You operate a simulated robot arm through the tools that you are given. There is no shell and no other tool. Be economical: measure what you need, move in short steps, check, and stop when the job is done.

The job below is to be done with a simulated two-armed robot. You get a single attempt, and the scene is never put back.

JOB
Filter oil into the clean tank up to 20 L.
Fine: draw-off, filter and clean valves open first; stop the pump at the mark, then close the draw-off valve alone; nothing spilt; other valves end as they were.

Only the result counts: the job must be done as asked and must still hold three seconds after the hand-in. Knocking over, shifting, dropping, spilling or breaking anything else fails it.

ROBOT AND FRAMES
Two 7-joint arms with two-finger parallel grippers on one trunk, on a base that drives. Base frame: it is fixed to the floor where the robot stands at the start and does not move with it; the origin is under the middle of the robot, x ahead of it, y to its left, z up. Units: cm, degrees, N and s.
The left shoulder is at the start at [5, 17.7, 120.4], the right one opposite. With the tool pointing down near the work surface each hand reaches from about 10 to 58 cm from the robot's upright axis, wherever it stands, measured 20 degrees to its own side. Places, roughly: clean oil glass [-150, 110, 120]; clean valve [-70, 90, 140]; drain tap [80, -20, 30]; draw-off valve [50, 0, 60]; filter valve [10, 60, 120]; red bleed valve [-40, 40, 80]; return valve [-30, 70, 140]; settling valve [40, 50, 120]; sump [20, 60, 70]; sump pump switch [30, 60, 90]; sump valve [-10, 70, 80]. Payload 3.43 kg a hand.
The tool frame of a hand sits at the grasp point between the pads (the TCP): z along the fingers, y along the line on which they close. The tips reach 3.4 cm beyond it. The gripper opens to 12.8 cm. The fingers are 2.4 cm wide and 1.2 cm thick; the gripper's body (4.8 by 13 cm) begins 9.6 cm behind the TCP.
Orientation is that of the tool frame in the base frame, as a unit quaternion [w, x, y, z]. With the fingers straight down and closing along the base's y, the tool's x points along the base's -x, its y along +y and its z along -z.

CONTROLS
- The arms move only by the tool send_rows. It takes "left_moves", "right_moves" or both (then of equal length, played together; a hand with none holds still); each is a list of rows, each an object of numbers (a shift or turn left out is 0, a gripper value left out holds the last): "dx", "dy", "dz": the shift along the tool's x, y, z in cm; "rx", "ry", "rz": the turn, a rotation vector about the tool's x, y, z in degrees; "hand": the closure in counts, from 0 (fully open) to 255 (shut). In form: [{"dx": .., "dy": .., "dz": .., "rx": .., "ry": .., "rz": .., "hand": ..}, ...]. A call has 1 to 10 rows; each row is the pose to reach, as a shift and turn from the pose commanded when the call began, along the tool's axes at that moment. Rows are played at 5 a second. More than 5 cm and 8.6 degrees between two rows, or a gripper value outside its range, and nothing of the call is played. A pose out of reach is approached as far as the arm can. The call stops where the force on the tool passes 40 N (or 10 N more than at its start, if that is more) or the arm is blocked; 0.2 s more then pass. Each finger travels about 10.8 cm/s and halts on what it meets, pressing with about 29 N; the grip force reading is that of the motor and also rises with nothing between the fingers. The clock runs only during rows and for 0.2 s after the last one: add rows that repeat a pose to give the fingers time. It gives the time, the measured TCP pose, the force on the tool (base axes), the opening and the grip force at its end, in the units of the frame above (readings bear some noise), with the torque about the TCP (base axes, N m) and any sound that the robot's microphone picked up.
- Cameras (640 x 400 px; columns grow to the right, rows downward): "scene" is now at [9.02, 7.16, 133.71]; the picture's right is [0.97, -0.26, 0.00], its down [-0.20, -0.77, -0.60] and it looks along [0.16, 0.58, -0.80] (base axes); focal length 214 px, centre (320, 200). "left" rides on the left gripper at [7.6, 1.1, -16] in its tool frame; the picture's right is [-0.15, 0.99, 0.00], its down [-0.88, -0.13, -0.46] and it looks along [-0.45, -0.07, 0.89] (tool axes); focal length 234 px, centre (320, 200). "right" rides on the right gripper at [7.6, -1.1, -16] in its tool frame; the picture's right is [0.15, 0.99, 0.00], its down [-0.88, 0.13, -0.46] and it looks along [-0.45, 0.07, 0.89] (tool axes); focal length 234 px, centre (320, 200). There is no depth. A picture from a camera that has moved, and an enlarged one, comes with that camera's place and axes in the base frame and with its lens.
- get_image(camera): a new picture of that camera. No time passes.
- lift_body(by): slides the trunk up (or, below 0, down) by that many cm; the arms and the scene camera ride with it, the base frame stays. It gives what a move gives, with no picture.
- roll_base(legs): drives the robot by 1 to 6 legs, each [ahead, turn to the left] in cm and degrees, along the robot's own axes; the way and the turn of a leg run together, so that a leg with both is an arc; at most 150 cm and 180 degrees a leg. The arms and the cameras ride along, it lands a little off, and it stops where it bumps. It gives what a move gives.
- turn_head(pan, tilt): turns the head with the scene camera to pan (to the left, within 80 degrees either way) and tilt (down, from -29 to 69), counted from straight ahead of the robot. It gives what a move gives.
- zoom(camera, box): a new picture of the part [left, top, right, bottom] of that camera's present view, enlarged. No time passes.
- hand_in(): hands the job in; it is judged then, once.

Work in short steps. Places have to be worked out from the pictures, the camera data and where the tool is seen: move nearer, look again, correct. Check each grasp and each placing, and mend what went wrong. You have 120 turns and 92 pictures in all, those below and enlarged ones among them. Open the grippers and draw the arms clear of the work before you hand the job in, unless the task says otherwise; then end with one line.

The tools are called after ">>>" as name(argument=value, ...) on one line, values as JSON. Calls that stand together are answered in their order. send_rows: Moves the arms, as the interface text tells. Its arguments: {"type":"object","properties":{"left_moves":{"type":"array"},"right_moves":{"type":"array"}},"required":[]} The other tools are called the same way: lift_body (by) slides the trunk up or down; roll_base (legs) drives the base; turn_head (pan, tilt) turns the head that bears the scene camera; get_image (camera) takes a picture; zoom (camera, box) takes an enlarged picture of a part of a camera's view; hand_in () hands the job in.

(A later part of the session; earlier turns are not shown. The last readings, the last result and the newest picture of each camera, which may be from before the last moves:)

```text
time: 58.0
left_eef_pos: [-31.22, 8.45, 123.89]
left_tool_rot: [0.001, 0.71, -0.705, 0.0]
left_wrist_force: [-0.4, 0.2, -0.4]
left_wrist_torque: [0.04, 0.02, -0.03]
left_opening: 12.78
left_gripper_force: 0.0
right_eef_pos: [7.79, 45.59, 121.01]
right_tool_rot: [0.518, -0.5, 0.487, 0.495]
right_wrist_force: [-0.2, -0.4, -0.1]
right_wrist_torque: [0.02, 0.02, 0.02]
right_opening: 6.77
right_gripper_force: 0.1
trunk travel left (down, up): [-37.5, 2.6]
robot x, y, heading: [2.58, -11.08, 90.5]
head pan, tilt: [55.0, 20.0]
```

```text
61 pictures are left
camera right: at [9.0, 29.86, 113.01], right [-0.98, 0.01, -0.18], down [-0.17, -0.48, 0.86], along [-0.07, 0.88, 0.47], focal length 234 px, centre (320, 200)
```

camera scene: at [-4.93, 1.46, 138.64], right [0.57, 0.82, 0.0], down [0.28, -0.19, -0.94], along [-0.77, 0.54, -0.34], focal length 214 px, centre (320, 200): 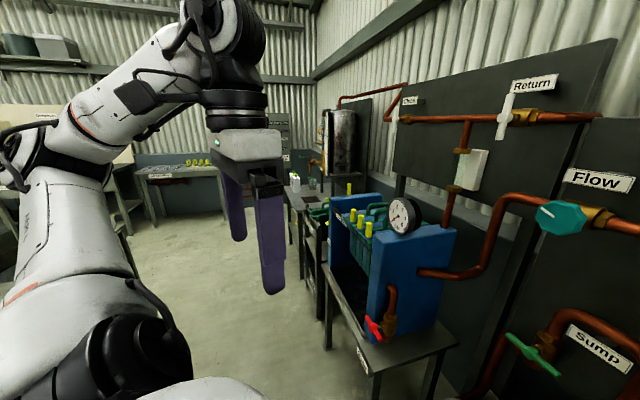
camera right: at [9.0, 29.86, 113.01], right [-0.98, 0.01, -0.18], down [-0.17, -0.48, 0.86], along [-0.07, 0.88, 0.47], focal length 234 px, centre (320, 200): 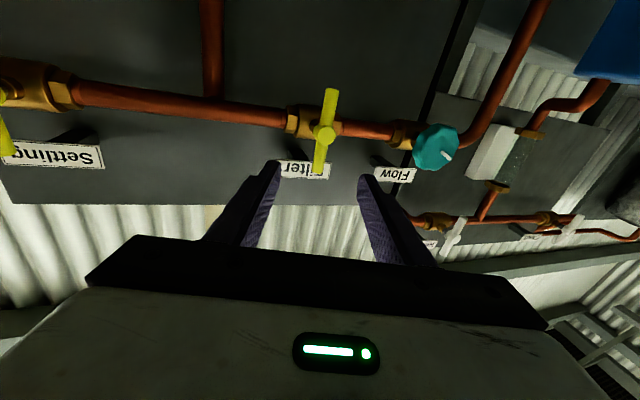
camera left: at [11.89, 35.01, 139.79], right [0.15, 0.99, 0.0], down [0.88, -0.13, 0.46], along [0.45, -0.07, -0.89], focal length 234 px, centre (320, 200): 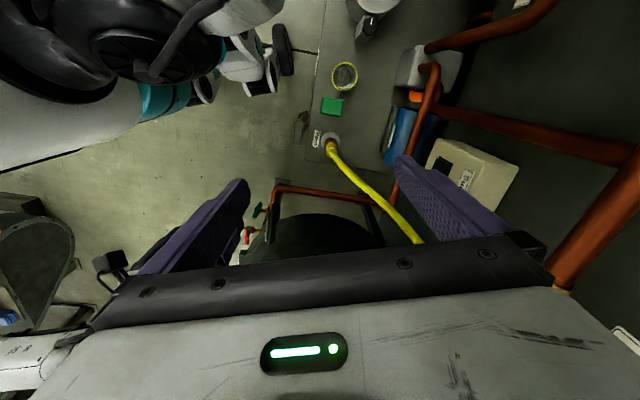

• • • • • • •

§ Problem:
Write the material out again exactly as it appears, dropping the pictures. Format the lines as a JSON array of strings and drop empty lines.

§ Right answer:
[
  "You operate a simulated robot arm through the tools that you are given. There is no shell and no other tool. Be economical: measure what you need, move in short steps, check, and stop when the job is done.",
  "The job below is to be done with a simulated two-armed robot. You get a single attempt, and the scene is never put back.",
  "JOB",
  "Filter oil into the clean tank up to 20 L.",
  "Fine: draw-off, filter and clean valves open first; stop the pump at the mark, then close the draw-off valve alone; nothing spilt; other valves end as they were.",
  "Only the result counts: the job must be done as asked and must still hold three seconds after the hand-in. Knocking over, shifting, dropping, spilling or breaking anything else fails it.",
  "ROBOT AND FRAMES",
  "Two 7-joint arms with two-finger parallel grippers on one trunk, on a base that drives. Base frame: it is fixed to the floor where the robot stands at the start and does not move with it; the origin is under the middle of the robot, x ahead of it, y to its left, z up. Units: cm, degrees, N and s.",
  "The left shoulder is at the start at [5, 17.7, 120.4], the right one opposite. With the tool pointing down near the work surface each hand reaches from about 10 to 58 cm from the robot's upright axis, wherever it stands, measured 20 degrees to its own side. Places, roughly: clean oil glass [-150, 110, 120]; clean valve [-70, 90, 140]; drain tap [80, -20, 30]; draw-off valve [50, 0, 60]; filter valve [10, 60, 120]; red bleed valve [-40, 40, 80]; return valve [-30, 70, 140]; settling valve [40, 50, 120]; sump [20, 60, 70]; sump pump switch [30, 60, 90]; sump valve [-10, 70, 80]. Payload 3.43 kg a hand.",
  "The tool frame of a hand sits at the grasp point between the pads (the TCP): z along the fingers, y along the line on which they close. The tips reach 3.4 cm beyond it. The gripper opens to 12.8 cm. The fingers are 2.4 cm wide and 1.2 cm thick; the gripper's body (4.8 by 13 cm) begins 9.6 cm behind the TCP.",
  "Orientation is that of the tool frame in the base frame, as a unit quaternion [w, x, y, z]. With the fingers straight down and closing along the base's y, the tool's x points along the base's -x, its y along +y and its z along -z.",
  "CONTROLS",
  "- The arms move only by the tool send_rows. It takes \"left_moves\", \"right_moves\" or both (then of equal length, played together; a hand with none holds still); each is a list of rows, each an object of numbers (a shift or turn left out is 0, a gripper value left out holds the last): \"dx\", \"dy\", \"dz\": the shift along the tool's x, y, z in cm; \"rx\", \"ry\", \"rz\": the turn, a rotation vector about the tool's x, y, z in degrees; \"hand\": the closure in counts, from 0 (fully open) to 255 (shut). In form: [{\"dx\": .., \"dy\": .., \"dz\": .., \"rx\": .., \"ry\": .., \"rz\": .., \"hand\": ..}, ...]. A call has 1 to 10 rows; each row is the pose to reach, as a shift and turn from the pose commanded when the call began, along the tool's axes at that moment. Rows are played at 5 a second. More than 5 cm and 8.6 degrees between two rows, or a gripper value outside its range, and nothing of the call is played. A pose out of reach is approached as far as the arm can. The call stops where the force on the tool passes 40 N (or 10 N more than at its start, if that is more) or the arm is blocked; 0.2 s more then pass. Each finger travels about 10.8 cm/s and halts on what it meets, pressing with about 29 N; the grip force reading is that of the motor and also rises with nothing between the fingers. The clock runs only during rows and for 0.2 s after the last one: add rows that repeat a pose to give the fingers time. It gives the time, the measured TCP pose, the force on the tool (base axes), the opening and the grip force at its end, in the units of the frame above (readings bear some noise), with the torque about the TCP (base axes, N m) and any sound that the robot's microphone picked up.",
  "- Cameras (640 x 400 px; columns grow to the right, rows downward): \"scene\" is now at [9.02, 7.16, 133.71]; the picture's right is [0.97, -0.26, 0.00], its down [-0.20, -0.77, -0.60] and it looks along [0.16, 0.58, -0.80] (base axes); focal length 214 px, centre (320, 200). \"left\" rides on the left gripper at [7.6, 1.1, -16] in its tool frame; the picture's right is [-0.15, 0.99, 0.00], its down [-0.88, -0.13, -0.46] and it looks along [-0.45, -0.07, 0.89] (tool axes); focal length 234 px, centre (320, 200). \"right\" rides on the right gripper at [7.6, -1.1, -16] in its tool frame; the picture's right is [0.15, 0.99, 0.00], its down [-0.88, 0.13, -0.46] and it looks along [-0.45, 0.07, 0.89] (tool axes); focal length 234 px, centre (320, 200). There is no depth. A picture from a camera that has moved, and an enlarged one, comes with that camera's place and axes in the base frame and with its lens.",
  "- get_image(camera): a new picture of that camera. No time passes.",
  "- lift_body(by): slides the trunk up (or, below 0, down) by that many cm; the arms and the scene camera ride with it, the base frame stays. It gives what a move gives, with no picture.",
  "- roll_base(legs): drives the robot by 1 to 6 legs, each [ahead, turn to the left] in cm and degrees, along the robot's own axes; the way and the turn of a leg run together, so that a leg with both is an arc; at most 150 cm and 180 degrees a leg. The arms and the cameras ride along, it lands a little off, and it stops where it bumps. It gives what a move gives.",
  "- turn_head(pan, tilt): turns the head with the scene camera to pan (to the left, within 80 degrees either way) and tilt (down, from -29 to 69), counted from straight ahead of the robot. It gives what a move gives.",
  "- zoom(camera, box): a new picture of the part [left, top, right, bottom] of that camera's present view, enlarged. No time passes.",
  "- hand_in(): hands the job in; it is judged then, once.",
  "Work in short steps. Places have to be worked out from the pictures, the camera data and where the tool is seen: move nearer, look again, correct. Check each grasp and each placing, and mend what went wrong. You have 120 turns and 92 pictures in all, those below and enlarged ones among them. Open the grippers and draw the arms clear of the work before you hand the job in, unless the task says otherwise; then end with one line.",
  "The tools are called after \">>>\" as name(argument=value, ...) on one line, values as JSON. Calls that stand together are answered in their order. send_rows: Moves the arms, as the interface text tells. Its arguments: {\"type\":\"object\",\"properties\":{\"left_moves\":{\"type\":\"array\"},\"right_moves\":{\"type\":\"array\"}},\"required\":[]} The other tools are called the same way: lift_body (by) slides the trunk up or down; roll_base (legs) drives the base; turn_head (pan, tilt) turns the head that bears the scene camera; get_image (camera) takes a picture; zoom (camera, box) takes an enlarged picture of a part of a camera's view; hand_in () hands the job in.",
  "(A later part of the session; earlier turns are not shown. The last readings, the last result and the newest picture of each camera, which may be from before the last moves:)",
  "```text",
  "time: 58.0",
  "left_eef_pos: [-31.22, 8.45, 123.89]",
  "left_tool_rot: [0.001, 0.71, -0.705, 0.0]",
  "left_wrist_force: [-0.4, 0.2, -0.4]",
  "left_wrist_torque: [0.04, 0.02, -0.03]",
  "left_opening: 12.78",
  "left_gripper_force: 0.0",
  "right_eef_pos: [7.79, 45.59, 121.01]",
  "right_tool_rot: [0.518, -0.5, 0.487, 0.495]",
  "right_wrist_force: [-0.2, -0.4, -0.1]",
  "right_wrist_torque: [0.02, 0.02, 0.02]",
  "right_opening: 6.77",
  "right_gripper_force: 0.1",
  "trunk travel left (down, up): [-37.5, 2.6]",
  "robot x, y, heading: [2.58, -11.08, 90.5]",
  "head pan, tilt: [55.0, 20.0]",
  "```",
  "```text",
  "61 pictures are left",
  "camera right: at [9.0, 29.86, 113.01], right [-0.98, 0.01, -0.18], down [-0.17, -0.48, 0.86], along [-0.07, 0.88, 0.47], focal length 234 px, centre (320, 200)",
  "```",
  "camera scene: at [-4.93, 1.46, 138.64], right [0.57, 0.82, 0.0], down [0.28, -0.19, -0.94], along [-0.77, 0.54, -0.34], focal length 214 px, centre (320, 200): ",
  "camera right: at [9.0, 29.86, 113.01], right [-0.98, 0.01, -0.18], down [-0.17, -0.48, 0.86], along [-0.07, 0.88, 0.47], focal length 234 px, centre (320, 200): ",
  "camera left: at [11.89, 35.01, 139.79], right [0.15, 0.99, 0.0], down [0.88, -0.13, 0.46], along [0.45, -0.07, -0.89], focal length 234 px, centre (320, 200): "
]